## [Written problem]
Go on with the excerpted passage that begins "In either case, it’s" from its last line.

## [Excerpted passage]
-- START --
In either case, it’s fortunate that the overhang on the stock is largely removed. We can now focus our attention back on the fundamentals, and the vastly more important issue (in terms of long-term value creation) of fending off the competition from Alibaba and other rivals. I’ve outlined our thesis on JD’s business ad nauseam in prior letters, so I’m sure our partners are fairly well-versed in the key points.
At the current price levels, I continue to be optimistic about our investment and will continue to monitor any competitive developments as they arise.
This semester, Tim Teresczuk will be joining us as a research intern. Tim is currently a first-year student at Columbia Business School, and had previously studied finance at Boston College for undergrad. In between, he spent several years in both valuation work and sell-side research, prior to starting his MBA program. We welcome Tim to the team, and am excited to get started working on a few research projects together.
Next week, I’ll also be in Los Angeles for the Daily Journal Annual meeting. Charlie Munger, a hero to many in the investment community, turned 95 this year. Although Charlie is still as sharp as ever, it’s growing more likely that these meetings will come to an end at some point. It seems worthwhile to spend a few days in sunny Southern California, soak up any lessons from a man with an extraordinary lifetime of investing wisdom, and while also checking off a life-long goal of mine.
At the end of March, I’ll also be spending some time in London and a few other European cities, for the annual Zooplus Capital Markets Day. I’ve spoken about the company several times in the past, and it remains a very large position for us. Zooplus is executing well, and is on track to becoming the #1 pet specialty retailer over the next couple years. I’m looking forward to hearing about the company’s strategic plans for 2019 and beyond.
-- END --
## [Recorded data]
-- START --
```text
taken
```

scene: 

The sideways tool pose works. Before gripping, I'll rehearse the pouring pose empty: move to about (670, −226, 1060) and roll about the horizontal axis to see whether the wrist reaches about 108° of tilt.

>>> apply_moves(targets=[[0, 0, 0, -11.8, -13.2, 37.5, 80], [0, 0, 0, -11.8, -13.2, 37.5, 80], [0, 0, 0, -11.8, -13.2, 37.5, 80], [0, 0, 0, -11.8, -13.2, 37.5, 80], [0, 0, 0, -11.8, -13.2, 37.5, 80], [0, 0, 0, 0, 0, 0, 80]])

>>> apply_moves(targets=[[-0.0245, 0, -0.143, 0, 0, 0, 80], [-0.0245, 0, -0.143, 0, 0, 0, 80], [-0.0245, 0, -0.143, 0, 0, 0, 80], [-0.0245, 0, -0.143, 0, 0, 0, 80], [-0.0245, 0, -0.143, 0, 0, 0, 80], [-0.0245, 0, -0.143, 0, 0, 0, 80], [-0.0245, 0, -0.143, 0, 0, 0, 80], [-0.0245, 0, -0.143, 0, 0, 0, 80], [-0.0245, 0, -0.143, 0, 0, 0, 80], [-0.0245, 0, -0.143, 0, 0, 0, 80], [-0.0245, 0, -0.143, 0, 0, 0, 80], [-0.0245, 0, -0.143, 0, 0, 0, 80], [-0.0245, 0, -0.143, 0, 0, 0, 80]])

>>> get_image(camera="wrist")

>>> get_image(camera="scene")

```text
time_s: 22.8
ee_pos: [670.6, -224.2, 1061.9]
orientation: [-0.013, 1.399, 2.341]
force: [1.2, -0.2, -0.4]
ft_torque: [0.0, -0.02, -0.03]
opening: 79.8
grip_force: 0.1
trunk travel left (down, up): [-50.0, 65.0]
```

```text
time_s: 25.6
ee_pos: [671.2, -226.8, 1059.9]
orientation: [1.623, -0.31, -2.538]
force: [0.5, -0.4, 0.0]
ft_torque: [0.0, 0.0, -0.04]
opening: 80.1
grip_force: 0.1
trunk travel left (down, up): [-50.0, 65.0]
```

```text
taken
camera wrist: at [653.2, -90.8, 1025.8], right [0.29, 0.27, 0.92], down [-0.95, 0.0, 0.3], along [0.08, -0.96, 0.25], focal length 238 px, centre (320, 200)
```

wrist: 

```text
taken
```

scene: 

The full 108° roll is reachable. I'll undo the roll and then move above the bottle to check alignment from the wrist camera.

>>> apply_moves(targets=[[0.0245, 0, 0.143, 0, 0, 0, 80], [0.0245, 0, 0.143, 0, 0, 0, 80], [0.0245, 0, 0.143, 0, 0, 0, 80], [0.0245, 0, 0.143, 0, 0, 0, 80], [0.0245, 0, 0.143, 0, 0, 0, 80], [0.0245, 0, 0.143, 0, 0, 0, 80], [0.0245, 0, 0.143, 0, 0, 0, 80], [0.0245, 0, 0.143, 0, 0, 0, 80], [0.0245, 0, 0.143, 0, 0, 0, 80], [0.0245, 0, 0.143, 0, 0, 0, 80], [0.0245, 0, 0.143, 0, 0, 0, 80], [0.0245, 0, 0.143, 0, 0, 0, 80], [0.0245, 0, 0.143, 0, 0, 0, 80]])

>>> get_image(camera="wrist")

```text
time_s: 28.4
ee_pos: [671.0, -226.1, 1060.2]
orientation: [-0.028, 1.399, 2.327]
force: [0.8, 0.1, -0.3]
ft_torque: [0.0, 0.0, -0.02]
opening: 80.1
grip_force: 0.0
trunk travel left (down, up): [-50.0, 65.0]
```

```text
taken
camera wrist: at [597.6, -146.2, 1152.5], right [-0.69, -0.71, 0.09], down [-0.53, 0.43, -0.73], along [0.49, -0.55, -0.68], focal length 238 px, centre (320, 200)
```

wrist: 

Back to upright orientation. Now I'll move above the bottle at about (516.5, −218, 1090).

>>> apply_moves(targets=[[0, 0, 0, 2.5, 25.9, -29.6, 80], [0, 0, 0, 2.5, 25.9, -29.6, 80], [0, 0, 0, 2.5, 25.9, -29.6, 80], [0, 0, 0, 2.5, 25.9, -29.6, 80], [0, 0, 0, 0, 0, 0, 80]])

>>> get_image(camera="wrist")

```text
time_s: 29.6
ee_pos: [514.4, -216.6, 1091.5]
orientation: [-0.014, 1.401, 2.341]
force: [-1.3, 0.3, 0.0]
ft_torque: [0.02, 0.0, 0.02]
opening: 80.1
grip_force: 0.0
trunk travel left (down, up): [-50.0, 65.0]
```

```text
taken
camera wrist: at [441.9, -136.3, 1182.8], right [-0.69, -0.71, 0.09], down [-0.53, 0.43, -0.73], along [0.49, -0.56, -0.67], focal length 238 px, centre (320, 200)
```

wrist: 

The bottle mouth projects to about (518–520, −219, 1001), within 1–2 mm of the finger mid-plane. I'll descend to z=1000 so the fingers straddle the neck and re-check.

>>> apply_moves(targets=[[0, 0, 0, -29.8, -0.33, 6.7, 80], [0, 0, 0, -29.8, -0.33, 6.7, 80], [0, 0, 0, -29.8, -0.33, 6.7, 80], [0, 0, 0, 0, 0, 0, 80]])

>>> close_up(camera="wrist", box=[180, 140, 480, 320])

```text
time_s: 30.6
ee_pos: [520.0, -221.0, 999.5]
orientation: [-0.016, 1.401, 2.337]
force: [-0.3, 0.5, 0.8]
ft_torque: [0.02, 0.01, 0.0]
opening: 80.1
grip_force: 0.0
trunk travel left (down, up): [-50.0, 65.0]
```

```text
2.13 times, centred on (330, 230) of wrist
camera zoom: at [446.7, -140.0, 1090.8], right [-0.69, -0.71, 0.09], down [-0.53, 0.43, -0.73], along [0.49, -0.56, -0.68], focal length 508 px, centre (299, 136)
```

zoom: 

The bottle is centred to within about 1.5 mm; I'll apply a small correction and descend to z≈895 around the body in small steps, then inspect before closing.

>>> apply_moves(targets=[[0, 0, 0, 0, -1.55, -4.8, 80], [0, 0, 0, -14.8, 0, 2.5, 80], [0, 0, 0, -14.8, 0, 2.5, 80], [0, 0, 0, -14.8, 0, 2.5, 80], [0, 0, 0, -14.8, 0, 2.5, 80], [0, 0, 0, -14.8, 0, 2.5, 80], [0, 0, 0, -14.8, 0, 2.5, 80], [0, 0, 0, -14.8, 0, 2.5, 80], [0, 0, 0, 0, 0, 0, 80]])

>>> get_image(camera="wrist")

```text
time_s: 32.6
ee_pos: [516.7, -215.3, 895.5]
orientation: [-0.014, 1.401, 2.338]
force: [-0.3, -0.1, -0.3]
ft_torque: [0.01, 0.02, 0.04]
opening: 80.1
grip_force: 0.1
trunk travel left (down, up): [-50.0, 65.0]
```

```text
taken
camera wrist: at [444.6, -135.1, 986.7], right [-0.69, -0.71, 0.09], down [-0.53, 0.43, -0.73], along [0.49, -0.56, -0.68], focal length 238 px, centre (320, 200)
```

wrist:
-- END --
## [Solved problem]
I’m always interested in meeting smart fellow investors, entrepreneurs, or those simply looking to understand what we’re trying to do at Hayden. After all, it’s the collaborative nature of this industry, and the willingness to share notes or insights that makes the job so enjoyable. I’ve met many smart individuals through these coffee chats, who have helped to expand our investing frameworks (and hopefully in the process, I’ve been able to offer them a new angle of looking at these topics too). If anyone is interested in grabbing a coffee in Los Angeles or London, please let me know.
As a reminder, it’s also tax season and our partners will be able to find their tax forms available via the Interactive Brokers portal over the next few weeks. I’d encourage partners to consult their tax advisors, and also reach out if there are any questions or issues with accessing this information.
This quarter’s results were volatile, but such is the nature of investing in public equities. As investors, it’s our job to use this volatility to our advantage, and do all that we can to avoid the hefty “get me out of here now” tax that so many market participants pay, during times of turmoil and in the face of mark-to-market losses.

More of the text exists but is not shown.